Besonders die NPD, welche in ihrem Programm dezidiert antidemokratisch und geschichtsrevisionistisch auftritt, verfolgt das Ziel, sich über die parlamentarische Arbeit ein öffentlichkeitswirksames Profil zu erarbeiten. Dabei versucht die NPD, als engagierte und ganz im Dienst der einfachen Bürger stehenden Partei zu erscheinen, welche von den etablierten Parteien abgelehnt und behindert, letztlich „diskriminiert“ würde. Adressaten der Öffentlichkeitsarbeit sind dabei neben dem eigenen Wählerklientel die politischen Gegner, welche durch die offene Präsenz der Partei eingeschüchtert werden sollen.
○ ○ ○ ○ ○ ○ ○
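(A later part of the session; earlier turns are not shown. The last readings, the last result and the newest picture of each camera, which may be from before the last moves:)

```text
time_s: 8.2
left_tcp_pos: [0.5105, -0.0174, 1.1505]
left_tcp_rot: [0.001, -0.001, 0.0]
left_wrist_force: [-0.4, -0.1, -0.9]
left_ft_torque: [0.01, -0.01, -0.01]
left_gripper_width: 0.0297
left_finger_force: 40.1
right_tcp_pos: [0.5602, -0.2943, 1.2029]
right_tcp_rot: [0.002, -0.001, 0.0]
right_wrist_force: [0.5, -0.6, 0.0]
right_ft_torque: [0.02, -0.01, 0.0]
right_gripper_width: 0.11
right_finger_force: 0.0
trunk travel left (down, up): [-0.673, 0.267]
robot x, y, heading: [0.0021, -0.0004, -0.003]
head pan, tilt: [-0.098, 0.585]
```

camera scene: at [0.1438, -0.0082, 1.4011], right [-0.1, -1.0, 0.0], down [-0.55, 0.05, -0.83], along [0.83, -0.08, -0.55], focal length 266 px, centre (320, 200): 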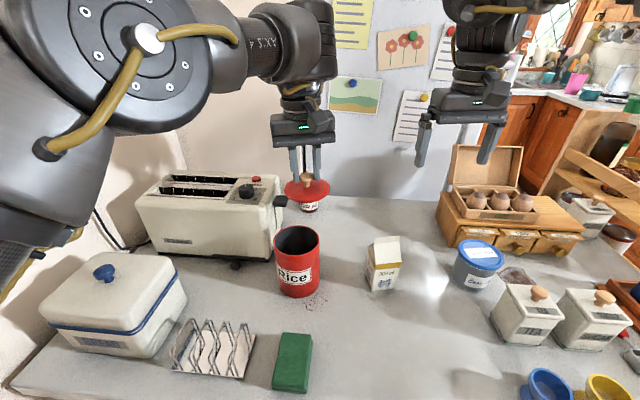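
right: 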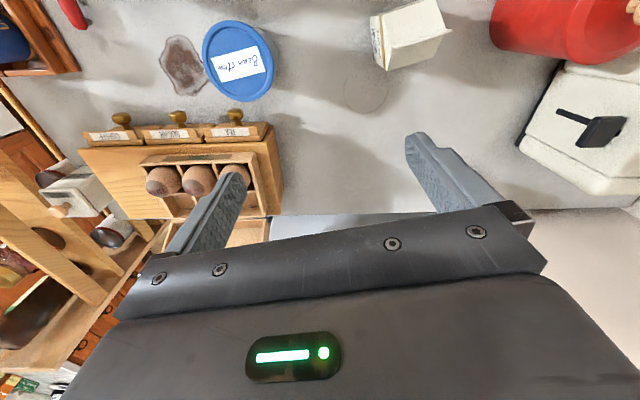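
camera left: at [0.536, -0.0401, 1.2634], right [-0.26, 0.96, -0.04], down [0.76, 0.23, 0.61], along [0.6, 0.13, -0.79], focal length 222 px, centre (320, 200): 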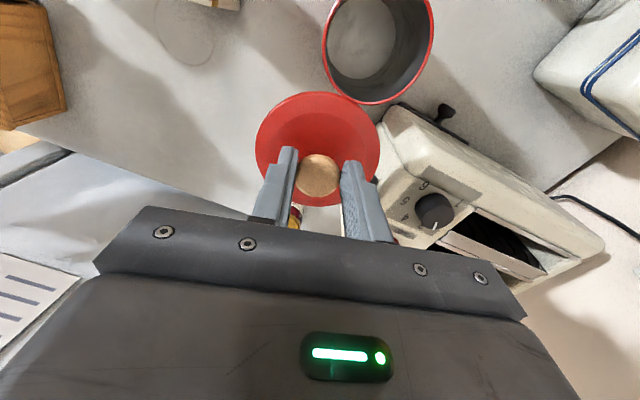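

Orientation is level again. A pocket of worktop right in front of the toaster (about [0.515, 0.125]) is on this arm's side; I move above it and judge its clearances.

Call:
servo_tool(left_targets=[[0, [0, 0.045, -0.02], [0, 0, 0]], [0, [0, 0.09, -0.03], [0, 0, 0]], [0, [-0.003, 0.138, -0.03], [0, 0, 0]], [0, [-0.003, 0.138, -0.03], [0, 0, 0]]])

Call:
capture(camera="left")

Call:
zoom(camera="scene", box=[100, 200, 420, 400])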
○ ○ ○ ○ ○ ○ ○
Ob eine extrem rechte Kraft sich dauerhaft auf Landesebene etablieren kann hängt stark von der Haltung der demokratischen Parteien ab. Diese müssen nach einem geeigneten und angemessenen Umgang etwa mit der NPD in den Parlamenten suchen. Oberstes Ziel ist dabei immer, eine schleichende Normalisierung rechtsextremer Positionen zu verhindern, wie sie durch andauernde politische Präsenz entsteht, und damit letztendlich der Etablierung der NPD in der bundesdeutschen Parteienlandschaft entgegenzutreten.
Konkrete Strategien
Am Beispiel des sächsischen Landtags lässt sich exemplarisch verfolgen, wie die anderen Parteien auf die für sie neue Situation reagierten und wie sich das Verhalten gegenüber der extremen Rechten im Laufe der Zeit veränderte.
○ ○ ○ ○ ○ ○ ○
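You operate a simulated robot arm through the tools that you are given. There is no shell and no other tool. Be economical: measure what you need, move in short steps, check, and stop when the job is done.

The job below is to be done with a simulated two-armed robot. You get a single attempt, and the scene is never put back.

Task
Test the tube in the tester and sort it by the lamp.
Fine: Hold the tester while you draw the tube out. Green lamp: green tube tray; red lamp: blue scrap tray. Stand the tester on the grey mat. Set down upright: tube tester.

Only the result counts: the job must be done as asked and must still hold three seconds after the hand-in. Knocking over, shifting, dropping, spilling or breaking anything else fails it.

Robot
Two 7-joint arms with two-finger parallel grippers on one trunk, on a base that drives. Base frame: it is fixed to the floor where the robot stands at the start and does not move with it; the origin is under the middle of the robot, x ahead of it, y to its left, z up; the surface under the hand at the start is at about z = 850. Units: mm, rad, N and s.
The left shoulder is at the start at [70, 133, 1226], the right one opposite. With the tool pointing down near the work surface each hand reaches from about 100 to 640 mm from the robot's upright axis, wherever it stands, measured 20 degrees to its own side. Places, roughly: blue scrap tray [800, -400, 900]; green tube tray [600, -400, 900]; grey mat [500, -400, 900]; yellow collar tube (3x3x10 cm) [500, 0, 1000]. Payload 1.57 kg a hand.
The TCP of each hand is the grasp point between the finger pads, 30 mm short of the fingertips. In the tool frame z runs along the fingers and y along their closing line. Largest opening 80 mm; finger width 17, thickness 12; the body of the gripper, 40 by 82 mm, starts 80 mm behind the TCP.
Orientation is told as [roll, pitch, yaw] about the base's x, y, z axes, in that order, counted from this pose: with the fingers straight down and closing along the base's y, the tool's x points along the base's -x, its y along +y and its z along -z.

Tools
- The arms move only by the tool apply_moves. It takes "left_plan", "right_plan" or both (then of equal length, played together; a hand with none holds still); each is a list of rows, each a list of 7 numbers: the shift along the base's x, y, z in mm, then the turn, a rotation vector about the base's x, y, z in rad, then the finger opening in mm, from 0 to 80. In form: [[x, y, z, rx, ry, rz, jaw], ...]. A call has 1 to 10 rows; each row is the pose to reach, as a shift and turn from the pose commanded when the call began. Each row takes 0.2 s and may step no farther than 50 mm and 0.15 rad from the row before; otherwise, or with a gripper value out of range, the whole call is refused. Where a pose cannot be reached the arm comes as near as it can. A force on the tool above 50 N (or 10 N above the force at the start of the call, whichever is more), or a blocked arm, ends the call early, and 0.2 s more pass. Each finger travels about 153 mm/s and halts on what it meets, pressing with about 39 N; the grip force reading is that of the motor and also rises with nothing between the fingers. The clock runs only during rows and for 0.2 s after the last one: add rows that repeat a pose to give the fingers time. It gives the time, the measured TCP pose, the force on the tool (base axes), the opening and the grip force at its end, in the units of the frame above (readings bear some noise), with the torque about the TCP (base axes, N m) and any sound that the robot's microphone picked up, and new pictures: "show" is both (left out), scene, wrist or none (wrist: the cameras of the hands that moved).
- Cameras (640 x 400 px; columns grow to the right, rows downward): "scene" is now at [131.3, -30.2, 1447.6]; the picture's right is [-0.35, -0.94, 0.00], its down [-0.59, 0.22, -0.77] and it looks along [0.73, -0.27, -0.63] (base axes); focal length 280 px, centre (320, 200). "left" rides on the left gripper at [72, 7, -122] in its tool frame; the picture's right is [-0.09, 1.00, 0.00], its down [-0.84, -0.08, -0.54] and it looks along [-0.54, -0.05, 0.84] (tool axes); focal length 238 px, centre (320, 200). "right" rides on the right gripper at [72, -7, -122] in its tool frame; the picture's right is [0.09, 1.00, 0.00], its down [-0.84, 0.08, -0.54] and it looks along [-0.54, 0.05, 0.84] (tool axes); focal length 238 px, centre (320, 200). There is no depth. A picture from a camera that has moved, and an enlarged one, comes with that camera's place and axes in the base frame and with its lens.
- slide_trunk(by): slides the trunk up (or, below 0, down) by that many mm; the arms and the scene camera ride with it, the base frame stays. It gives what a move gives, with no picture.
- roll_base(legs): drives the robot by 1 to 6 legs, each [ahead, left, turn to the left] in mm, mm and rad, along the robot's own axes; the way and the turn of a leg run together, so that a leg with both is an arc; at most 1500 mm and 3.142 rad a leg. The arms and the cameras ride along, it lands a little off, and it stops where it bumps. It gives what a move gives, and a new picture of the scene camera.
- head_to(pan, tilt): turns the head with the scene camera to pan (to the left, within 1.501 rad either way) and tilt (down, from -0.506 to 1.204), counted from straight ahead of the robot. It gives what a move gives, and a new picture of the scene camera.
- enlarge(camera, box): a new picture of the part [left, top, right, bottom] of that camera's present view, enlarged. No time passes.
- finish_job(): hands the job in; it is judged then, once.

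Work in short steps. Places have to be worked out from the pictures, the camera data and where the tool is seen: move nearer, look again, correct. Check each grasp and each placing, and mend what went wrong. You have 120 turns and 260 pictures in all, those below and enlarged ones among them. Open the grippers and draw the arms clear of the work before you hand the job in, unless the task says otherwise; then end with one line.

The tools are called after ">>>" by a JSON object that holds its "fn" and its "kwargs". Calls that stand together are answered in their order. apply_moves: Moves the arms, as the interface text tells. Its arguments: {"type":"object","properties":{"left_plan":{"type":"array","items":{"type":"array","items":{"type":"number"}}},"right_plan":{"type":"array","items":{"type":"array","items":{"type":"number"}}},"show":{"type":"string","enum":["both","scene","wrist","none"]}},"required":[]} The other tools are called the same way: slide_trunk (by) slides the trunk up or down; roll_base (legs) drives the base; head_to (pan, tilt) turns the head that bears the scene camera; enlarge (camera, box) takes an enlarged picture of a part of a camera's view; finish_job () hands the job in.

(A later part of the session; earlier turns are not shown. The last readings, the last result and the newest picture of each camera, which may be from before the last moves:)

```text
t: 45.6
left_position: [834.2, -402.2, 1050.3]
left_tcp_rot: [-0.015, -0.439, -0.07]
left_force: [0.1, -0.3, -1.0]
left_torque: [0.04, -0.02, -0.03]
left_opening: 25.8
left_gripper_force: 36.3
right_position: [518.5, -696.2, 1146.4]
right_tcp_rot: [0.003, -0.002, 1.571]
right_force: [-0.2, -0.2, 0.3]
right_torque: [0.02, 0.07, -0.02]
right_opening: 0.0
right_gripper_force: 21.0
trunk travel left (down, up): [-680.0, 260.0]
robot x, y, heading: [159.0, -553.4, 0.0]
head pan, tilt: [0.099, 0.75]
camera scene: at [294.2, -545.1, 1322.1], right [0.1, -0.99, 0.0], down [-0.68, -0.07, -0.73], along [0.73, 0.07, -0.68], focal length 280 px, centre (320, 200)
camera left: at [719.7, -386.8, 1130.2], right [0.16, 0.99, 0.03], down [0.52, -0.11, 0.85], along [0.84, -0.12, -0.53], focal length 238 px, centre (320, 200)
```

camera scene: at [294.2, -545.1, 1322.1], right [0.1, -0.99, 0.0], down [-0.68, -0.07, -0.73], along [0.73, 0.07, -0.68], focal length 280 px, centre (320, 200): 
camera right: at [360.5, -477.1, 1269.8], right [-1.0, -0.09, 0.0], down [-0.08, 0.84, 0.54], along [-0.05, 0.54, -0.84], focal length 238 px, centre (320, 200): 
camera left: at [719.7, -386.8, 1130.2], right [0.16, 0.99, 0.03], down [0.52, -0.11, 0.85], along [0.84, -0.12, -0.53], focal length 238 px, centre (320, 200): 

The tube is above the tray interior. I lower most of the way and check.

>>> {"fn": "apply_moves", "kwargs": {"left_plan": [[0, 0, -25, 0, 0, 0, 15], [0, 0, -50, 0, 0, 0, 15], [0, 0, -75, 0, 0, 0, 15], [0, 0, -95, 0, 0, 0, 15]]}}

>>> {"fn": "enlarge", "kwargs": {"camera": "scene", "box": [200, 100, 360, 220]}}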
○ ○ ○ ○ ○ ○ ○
Die ersten Reaktionen nach der Wahl und die darauf folgenden Auseinandersetzungen mit der NPD im Landtag waren zwar von einem grundsätzlichen Problembewusstsein, aber auch großer Ratlosigkeit in Bezug auf einen angemessenen Umgang mit der extremen Rechten gekennzeichnet. Die Politiker waren verunsichert, weil die Vorgänge im sächsischen Landtag plötzlich mit gesteigerter Aufmerksamkeit verfolgt wurden, ihnen aber Erfahrung im parlamentarischen Umgang mit Rechtsextremen fehlte.
Unter dem Eindruck der gezielten Provokationspolitik der NPD, welche sich insbesondere an der demonstrativen Nichtteilnahme an der Schweigeminute für die Opfer der Shoah sowie einem Eklat durch einen Antrag zu den Luftangriffen der Alliierten auf Dresden zeigte, gelang es Ende Januar 2005, alle im sächsischen Landtag vertretenen demokratischen Fraktionen unter einer gemeinsamen Erklärung („Demokratischer Konsens“) zu vereinen.
Die Eckpunkte der darin vorgestellten Strategie sahen insbesondere vor:
- der NPD möglichst wenig Raum zur Darstellung ihrer Ansichten zu bieten und sich deshalb auf keinerlei längere Diskussionen einzulassen.
- Rechtsextreme Aussagen und Argumente nie unkommentiert zu lassen, aber immer nur einen Vertreter der demokratischen Parteien auf den jeweiligen Antrag antworten zu lassen. Damit sollte möglichst versucht werden, geschlossen als demokratische Fraktionen der NPD entgegen zu treten.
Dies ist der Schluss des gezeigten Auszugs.